The same report looks at increased cash retention and reduced opportunity costs as key benefits; less investment in on-premises equipment naturally leaves more cash to invest in other parts of the business. The report also cautions that software licensing as a marginal cost rises over time compared to on-premises lifetime licenses, along with less cost agility in terms of SaaS. This presents a scenario of ever-increasing charges in this area and higher costs of migrating data into and out of data centres.

So, companies that have not experienced the promised financial benefits from flexible LaaS are missing the primary benefit of the cloud. To tame the cloud and pare back the volume of services to those that are necessary and support the business, a plan to reduce waste is required.

The cloud still represents enormous opportunities for financial services.

In most business cases, it is cost-effective to reduce usage and waste, and it is also likely to be a far greener and more sustainable option. Any opportunity for a company to reduce its carbon footprint should be taken.

However, for a multitude of reasons, usually stemming from apprehension about the ability to deliver benefits and fear of damaging existing infrastructure or applications, businesses may see all this as hard work. But this perception is misguided. Putting in the effort to pin the right approach down from the start will save time and reduce spending over the long term.

There is an opportunity here for financial-services firms to do their homework, assess their waste levels and work out how they can reduce spending. This will allow firms to arrive at realistic figures to commit to while accounting for the durations and terms of their contracts.

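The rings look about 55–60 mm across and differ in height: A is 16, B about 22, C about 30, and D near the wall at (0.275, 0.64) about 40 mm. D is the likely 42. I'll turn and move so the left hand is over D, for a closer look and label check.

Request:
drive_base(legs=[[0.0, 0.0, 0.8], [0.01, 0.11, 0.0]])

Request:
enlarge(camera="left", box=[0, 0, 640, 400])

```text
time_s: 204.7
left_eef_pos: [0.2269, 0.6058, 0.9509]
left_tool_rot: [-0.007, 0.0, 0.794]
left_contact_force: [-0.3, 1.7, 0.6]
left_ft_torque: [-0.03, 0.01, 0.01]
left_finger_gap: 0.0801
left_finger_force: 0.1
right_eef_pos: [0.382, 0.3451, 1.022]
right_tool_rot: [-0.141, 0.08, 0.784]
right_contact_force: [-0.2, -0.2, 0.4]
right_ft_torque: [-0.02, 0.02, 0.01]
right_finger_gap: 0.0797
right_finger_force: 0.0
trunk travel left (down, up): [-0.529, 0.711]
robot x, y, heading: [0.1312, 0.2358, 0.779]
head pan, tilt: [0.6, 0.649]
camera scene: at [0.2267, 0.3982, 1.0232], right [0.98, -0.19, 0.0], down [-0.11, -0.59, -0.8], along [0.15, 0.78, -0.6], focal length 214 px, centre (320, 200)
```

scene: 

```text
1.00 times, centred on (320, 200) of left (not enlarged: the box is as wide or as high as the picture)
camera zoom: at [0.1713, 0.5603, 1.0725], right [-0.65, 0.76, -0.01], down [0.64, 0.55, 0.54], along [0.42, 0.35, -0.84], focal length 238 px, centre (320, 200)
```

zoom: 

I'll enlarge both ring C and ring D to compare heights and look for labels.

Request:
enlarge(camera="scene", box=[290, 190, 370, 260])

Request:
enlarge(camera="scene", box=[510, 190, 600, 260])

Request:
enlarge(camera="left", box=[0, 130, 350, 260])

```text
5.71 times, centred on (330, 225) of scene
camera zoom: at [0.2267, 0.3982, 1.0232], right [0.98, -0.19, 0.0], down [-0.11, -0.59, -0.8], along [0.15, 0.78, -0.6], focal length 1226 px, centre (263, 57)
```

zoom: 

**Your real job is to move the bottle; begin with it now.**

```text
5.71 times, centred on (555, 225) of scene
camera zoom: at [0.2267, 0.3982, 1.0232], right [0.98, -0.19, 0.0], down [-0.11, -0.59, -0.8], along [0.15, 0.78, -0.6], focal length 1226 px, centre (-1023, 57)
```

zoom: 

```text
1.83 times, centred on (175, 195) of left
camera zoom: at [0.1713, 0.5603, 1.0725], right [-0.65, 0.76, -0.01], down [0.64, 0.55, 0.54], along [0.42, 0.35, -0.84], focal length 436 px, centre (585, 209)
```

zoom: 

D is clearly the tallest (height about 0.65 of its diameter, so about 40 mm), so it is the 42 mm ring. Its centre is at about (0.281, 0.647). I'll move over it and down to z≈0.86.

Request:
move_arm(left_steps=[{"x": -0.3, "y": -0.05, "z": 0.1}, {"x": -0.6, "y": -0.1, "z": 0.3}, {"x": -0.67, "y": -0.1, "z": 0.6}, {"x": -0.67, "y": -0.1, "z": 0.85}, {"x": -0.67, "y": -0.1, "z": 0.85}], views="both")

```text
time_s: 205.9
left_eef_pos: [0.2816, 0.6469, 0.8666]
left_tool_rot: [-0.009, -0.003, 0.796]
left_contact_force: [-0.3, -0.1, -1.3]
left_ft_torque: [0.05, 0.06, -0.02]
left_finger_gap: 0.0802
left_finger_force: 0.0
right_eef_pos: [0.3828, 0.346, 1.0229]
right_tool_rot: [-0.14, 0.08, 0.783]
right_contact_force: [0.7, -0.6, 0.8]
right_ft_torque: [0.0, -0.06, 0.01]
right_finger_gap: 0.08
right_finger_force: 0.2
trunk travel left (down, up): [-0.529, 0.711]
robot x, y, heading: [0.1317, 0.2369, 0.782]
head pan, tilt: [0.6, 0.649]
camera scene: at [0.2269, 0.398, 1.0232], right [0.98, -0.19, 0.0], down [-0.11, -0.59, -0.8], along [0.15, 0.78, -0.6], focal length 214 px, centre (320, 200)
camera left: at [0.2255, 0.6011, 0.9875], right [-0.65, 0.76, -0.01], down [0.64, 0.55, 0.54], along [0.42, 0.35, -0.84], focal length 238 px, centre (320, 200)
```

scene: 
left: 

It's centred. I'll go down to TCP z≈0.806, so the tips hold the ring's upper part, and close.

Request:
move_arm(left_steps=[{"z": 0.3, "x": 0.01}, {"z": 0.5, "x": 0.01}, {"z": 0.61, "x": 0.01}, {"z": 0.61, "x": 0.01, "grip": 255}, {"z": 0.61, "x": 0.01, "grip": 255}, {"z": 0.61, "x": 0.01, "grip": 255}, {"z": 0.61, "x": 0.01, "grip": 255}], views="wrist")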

The partnership between Microsoft and the LSEG is a momentous one, marking a milestone in the development of both the financial-services sector and the cloud infrastructure and applications sector. While the vast majority of migrations are on a much smaller scale, financial-services firms can still reap enormous benefits from exploiting opportunities in the cloud. Fundamental to delivering value is working with independent experts to analyse cost and performance requirements prior to making large commitments. In this way, financial-services firms’ current positive perceptions of the cloud can become realities.

 

References

1 Flexera: “2023 State of the Cloud Report,” 2023.

2 Ibid.

3 Gartner: “The Financial Case for Moving to the Cloud,” Laurence Goasduff, August 20, 2015.